Make Listening Work

Admit it – we’re all poor listeners. Very poor. No surprise here – it’s the nature of our beast in the modern world. But, instead of just lamenting about it … or ignoring the condition … there are lots of simple ways to Make Listening Work for you if you want to improve this critical skill.

Active Listening Techniques

One way to begin overcoming the various barriers to listening or at least resisting them for the moment is to consciously practice these Active Listening Techniques:

  1. Concentrating, allowing for some silence.
  2. Interpreting feelings as well as fact
  3. Staying on one subject at a time.
  4. Allowing the speaker to finish their thought.
  5. Using questions to clarify.
  6. Occasionally summarizing what is being discussed.
  7. Looking for concepts behind the facts.

Show You’re Listening

Saying to someone else ‘I hear you’ is lame. Of course we hear them – hearing is a physiological process over which we have little control. Saying ‘I’m listening’ rarely works – it sounds patronizing and often false.

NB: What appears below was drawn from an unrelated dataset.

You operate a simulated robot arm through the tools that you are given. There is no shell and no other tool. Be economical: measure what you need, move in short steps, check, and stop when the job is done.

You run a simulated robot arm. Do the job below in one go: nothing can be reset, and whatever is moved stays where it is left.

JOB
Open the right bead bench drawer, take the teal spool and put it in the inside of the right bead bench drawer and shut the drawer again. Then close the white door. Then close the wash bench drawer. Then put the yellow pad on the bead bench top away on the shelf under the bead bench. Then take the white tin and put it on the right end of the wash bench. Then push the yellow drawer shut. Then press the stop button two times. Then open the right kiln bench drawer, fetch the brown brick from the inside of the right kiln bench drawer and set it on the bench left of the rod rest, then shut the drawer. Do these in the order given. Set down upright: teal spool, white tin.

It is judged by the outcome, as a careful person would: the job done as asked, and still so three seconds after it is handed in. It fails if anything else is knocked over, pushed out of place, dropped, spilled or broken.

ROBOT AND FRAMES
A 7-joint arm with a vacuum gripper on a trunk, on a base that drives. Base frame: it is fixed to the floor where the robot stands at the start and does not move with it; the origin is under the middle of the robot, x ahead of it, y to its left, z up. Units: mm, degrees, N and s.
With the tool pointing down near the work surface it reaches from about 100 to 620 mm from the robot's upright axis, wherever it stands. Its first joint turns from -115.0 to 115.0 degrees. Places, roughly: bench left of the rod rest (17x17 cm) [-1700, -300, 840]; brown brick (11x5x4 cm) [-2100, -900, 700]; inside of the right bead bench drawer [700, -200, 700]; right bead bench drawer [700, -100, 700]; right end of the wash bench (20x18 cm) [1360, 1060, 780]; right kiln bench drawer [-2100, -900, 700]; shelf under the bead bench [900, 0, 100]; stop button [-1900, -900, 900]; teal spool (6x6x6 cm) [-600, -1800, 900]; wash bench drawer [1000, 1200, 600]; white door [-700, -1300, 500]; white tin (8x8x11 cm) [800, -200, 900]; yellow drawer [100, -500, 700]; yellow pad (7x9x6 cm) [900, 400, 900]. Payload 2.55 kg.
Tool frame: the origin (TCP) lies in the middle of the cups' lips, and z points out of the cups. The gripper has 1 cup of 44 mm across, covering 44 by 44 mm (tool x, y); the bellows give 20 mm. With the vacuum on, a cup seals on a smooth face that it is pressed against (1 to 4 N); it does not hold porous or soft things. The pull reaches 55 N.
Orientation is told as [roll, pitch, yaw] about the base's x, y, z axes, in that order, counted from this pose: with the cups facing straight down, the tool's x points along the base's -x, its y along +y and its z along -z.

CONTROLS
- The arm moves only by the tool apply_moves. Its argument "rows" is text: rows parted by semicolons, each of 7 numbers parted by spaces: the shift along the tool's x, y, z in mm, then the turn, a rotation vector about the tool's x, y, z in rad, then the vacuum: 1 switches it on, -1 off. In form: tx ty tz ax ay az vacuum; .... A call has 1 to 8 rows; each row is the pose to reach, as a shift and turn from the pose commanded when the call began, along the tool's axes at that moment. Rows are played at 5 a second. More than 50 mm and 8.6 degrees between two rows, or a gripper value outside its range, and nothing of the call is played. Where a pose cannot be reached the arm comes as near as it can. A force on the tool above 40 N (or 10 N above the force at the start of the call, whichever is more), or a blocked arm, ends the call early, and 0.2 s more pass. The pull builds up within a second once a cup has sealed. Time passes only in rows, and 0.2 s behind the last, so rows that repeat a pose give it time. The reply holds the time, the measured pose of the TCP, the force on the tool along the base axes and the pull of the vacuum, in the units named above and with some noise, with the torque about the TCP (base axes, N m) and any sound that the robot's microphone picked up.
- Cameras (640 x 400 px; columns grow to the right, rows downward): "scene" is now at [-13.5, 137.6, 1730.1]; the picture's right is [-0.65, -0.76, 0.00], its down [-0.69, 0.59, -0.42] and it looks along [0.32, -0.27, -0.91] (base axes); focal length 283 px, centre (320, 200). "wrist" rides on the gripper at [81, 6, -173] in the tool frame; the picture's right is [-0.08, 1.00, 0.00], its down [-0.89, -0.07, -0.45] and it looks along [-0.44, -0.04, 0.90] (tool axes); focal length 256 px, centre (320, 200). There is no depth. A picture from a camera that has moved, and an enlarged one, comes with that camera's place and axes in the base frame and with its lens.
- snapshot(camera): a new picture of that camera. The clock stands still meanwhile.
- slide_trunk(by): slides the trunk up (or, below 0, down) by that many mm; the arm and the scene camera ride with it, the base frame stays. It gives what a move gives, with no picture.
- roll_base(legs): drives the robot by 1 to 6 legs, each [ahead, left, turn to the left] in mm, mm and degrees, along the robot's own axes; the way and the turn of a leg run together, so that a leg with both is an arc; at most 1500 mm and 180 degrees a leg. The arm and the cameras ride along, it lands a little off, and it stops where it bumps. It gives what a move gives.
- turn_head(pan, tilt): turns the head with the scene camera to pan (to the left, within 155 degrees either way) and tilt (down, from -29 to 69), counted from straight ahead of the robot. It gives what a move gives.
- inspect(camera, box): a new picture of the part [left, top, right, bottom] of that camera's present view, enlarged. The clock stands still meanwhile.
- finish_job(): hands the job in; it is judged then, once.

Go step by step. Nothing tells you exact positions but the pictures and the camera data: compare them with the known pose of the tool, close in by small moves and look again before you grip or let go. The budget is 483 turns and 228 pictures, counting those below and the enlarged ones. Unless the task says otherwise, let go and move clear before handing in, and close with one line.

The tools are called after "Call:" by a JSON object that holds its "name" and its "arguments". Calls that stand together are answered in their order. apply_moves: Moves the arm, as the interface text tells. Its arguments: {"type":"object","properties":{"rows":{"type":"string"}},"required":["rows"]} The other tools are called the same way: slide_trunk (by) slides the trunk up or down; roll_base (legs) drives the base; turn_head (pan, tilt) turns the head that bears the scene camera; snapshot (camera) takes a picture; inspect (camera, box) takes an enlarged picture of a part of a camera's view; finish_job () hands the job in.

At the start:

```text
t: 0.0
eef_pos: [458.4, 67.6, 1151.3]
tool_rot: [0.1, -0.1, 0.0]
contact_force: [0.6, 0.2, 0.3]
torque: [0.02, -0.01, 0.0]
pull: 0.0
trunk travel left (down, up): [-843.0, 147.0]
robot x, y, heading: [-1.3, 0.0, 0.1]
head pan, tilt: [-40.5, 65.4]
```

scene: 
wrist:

But showing that you’re listening usually works. Here are seven types of word tracks to help get you there:

  1. Encouraging – to show interest, to keep discussion going: “I see…” “Uh-huh … “ “And… “
  2. Echoing – to show you are listening: “This is what I think we should do.” “This is what you think we should do.”
  3. Paraphrasing – to show you are understanding, to indicate what you think, to allow for clarification, to highlight important points, to increase clarity: “If I understand you correctly, you are suggesting that…”
  4. Reflecting – to respond to a person’s feelings, to show sensitivity, to allow venting: “You feel caught in the middle when…” “That situation has really been frustrating…” “You’re irritated that…”
  5. Perception Checking – to indicate what conclusions you are making, to show interest and sensitivity: “I’m getting the sense that…” “Let me check my view of the situation…”
  6. Questioning – to get information, opinions, to check your understanding, to encourage more discussion: “What do you think about…?” “Can you tell me about…?” “Do you want this or that?”

 Small Steps

If all these techniques sound like a lot of work … you’re absolutely right! That’s why effective listening is so difficult and, therefore, most of us don’t do it very well. But, fear not. You can begin to take small steps toward becoming a Power Listener:

  1. Admit that you’re bad at it and that you regularly fall victim to one or more of the Barriers to Listening discussed last month.
  2. Accept the critical importance of more effective listening at work (at home, too) and commit to doing something about improving your skills.
  3. Begin practicing some of the seven Active Listening Techniques. Start small and focus on sustaining improvement.
  4. Show you’re listening by using more of the seven types of word track outlined above.

It took your whole adult life for your listening skills to get to where they are now. Give yourself plenty of time to work on these simple-but-not-easy improvements to get you where you want to be. Are you listening?